Brief => Look for the word "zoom" in each line and report the count of matching lines, with nothing added.

Raw data =>
┌──

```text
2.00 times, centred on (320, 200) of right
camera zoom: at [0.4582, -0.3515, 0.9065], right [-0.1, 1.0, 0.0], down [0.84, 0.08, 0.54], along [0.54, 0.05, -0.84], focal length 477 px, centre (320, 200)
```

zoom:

└──

Final result => 2